Ebay’s share of search rankings (dates are US format):

Back to eBay’s paper. eBay researchers used a combination of geo-targeting (showing ads only to people in specific locations) and comparison with other search engines (Yahoo and Microsoft to be precise) to give them a baseline against which they could measure results. Their conclusion was that products with Google ads sold almost exactly the same number of items when ads were removed.

eBay was the second biggest spender on Adwords at the time and Harvard Business Review predicted that Amazon, Walmart and Walgreens would soon follow suit and ditch Adwords. One can only imagine the conversation at Google.

In fairness, Google had already been rolling out changes to their algorithm for some years and the result is undeniably a better user experience but, the release after this paper came out had a devastating effect on eBay’s traffic. Ostensibly, it was designed to deal with duplicate content – this was the heyday of comparison shopping engines (CSEs) and Google’s results pages were awash with duplicate ads for the same thing just from different companies.

Long story short, Panda 4.0 had the desired effect. It killed the CSE ads but it also killed a lot of marketplace ads and it absolutely slaughtered eBay who had already shut down most of their paid search campaigns and had to quickly scramble to get them back up and running to recover at least some of their lost traffic.

eBay actually had a bigger problem than they had first realised. If a business sold a product through their own website and also on eBay, unless the content has been materially changed before listing to eBay, Google now recognised the ads as duplicates and would only show one of them – the one that ranked the highest and, since eBay’s listings tended to be short lived (there were a large number of auctions) Google barely had time to find them and index them before the item sold and the page ended. Suffice to say, when it came to duplicate content, lots of eBay pages got removed. 

Amazon didn’t have this problem. Because sellers shared a common product listing page, they were, effectively, permanent. Sellers may come and go but the page remains. And, since Amazon is a more popular domain than… well, almost everyone, their page would rank higher than the original seller’s, meaning theirs wins and the others would be the ones to get removed (something for all sellers to bear in mind).

Essentially, what I’m talking about here is a structured data problem. 

Structured data generally refers to data that is organised in an agreed way. If you’re accepting data from multiple sources, it will all be structured the same way. It has some technical implications – Structured Data is commonly stored in a relational database and users communicate with relational databases using SQL (structured query language).

Unstructured data is often stored in non-relational databases, also known as NoSQL databases. Unlike relational databases, there’s no one language used for NoSQL database queries. 

eBay’s data is essentially, unstructured and the Structured Data Initiative is their attempt to structure it.  They want their own Buy Box.
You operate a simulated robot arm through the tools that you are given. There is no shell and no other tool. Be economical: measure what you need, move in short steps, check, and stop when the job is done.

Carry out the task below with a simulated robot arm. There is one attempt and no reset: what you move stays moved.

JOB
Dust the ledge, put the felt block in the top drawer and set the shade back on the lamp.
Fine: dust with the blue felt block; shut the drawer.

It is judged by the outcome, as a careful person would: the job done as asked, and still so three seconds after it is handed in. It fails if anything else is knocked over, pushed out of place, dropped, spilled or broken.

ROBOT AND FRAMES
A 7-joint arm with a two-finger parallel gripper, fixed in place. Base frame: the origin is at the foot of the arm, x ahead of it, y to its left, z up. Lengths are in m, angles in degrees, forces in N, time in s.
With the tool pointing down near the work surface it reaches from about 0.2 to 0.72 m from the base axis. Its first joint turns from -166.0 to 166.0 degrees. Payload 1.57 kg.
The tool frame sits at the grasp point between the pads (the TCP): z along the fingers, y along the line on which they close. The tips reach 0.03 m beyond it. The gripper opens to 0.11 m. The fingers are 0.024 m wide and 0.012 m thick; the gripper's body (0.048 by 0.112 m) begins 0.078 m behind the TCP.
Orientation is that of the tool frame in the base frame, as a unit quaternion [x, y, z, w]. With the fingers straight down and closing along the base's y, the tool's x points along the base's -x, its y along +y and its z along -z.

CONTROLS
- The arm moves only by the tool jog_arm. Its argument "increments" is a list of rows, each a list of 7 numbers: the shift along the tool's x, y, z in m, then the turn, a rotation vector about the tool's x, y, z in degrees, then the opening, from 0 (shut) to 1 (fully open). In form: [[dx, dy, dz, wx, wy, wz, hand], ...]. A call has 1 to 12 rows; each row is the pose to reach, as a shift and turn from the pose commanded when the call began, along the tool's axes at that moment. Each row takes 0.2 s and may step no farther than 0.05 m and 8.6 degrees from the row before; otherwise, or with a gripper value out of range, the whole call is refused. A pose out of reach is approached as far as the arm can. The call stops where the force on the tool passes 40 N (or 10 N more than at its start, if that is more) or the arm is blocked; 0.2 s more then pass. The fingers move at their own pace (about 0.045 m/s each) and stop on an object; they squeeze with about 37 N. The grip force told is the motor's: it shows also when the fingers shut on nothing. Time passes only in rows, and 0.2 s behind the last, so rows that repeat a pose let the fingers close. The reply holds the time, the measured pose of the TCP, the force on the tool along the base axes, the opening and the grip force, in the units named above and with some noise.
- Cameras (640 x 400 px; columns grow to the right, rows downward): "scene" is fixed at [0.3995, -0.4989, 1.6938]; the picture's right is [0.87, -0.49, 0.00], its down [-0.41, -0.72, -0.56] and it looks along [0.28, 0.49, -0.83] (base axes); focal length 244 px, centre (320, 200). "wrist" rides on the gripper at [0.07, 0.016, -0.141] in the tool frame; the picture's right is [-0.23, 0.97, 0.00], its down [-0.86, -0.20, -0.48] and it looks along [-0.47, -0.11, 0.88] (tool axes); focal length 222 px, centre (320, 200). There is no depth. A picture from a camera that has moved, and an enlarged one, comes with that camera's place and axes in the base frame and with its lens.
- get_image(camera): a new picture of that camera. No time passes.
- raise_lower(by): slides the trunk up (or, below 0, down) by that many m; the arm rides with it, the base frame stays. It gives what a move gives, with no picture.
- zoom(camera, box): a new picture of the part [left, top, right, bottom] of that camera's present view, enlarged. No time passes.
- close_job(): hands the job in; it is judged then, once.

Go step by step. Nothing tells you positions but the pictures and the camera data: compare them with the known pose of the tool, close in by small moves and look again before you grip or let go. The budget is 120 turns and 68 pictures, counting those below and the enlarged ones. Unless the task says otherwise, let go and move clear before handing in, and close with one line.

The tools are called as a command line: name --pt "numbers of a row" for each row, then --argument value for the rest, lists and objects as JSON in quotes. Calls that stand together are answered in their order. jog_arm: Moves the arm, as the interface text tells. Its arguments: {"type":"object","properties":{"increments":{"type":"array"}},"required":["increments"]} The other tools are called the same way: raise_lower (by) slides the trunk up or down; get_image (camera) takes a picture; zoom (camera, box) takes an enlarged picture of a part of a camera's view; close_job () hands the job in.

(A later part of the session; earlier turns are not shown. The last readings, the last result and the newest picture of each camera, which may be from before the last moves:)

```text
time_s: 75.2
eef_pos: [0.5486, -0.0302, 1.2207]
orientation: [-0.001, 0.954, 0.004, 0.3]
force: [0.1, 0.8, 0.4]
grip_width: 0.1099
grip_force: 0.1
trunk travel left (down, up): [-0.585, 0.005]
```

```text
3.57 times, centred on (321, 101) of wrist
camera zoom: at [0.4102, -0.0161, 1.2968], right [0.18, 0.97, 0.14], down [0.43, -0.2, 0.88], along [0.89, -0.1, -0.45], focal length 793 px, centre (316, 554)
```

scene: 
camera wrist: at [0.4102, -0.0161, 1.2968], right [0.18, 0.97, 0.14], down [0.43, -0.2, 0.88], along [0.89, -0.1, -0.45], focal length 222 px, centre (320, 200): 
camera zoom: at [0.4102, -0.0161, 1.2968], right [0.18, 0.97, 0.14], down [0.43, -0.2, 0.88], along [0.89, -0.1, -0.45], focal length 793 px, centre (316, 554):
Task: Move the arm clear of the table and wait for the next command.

eBay’s aspects are intended to improve the buyer experience. screenshot

The vocabulary is recognised by Google and Microsoft

Merging offers from sellers on to a single listing page is the goal and makes all kinds of sense: it’s a better user experience because your search results pages aren’t cluttered up with loads of offers for the same thing and; once merged, you can then show the buyer the offer you think they would most like.

In March 2015, they announced that they would require GTINs… on some items. But after 4 years, they’ve barely touched the sides. Their cataloguing process is clunky and inefficient when compared with Amazon’s and they knew it would take them forever to get around all of their 1.3 billion unstructured listings.

So, in 2019, they announced a new focus, this time on Aspects (or Item Specifics) and in the same year, eBay’s Research division announced a competition involving some of the top Universities in the US would compete using Machine Learning to work out which items are identical. Instead of asking sellers to list against a catalogue, they are now just asking them to supply the data points and they’ll take care of the rest.

It’s an ambitious programme and only something that a company with pots of cash would entertain. It may well lead to something but it’s got a long way to go if it’s going to clean up the current issues and, even when implemented it’s just the catalogue that’s going, they’ll still require the core information in the first place.

For me, eBay’s struggles with structured data illustrates just how important it is to anyone who sells online and how important an ability to translate that data efficiently. But they’re just one marketplace and each channel behaves differently: Amazon is still investing in their barcode system – they recently(ish) integrated with GS1 to check the validity of barcodes; La Redoute want titles with only 40 character; Zalando have more stringent requirements than anyone.

Meanwhile, in websiteland, another structured data program exists (two in fact) designed to make it easier for search engines to understand what a page is about.

The first of these is JSON-LD — “JSON for Linked Data” (which Google likes); and the other is Microdata as structured by Both of these are attempts to standardise product data – this time for websites to be better understood by Google and Microsoft.

Then there are the affiliate networks and the retargeting platforms and the comparison sites: they all want the same data, just in different ways: if it’s a shoe, it might be Red or Burgundy or Rouge depending on where you’re sending it; if it’s a TV it might be 42in or 107cm.

Your website too, needs consistently formatted data. The only difference is that you control the format.

As sellers, you want access to them all and then you want to be able to manage them all. That’s the tricky part. How do you do that effectively without spending a fortune in either time or money?

For me, that is the question. Because, if you can get that right, you open up a whole world of possibilities.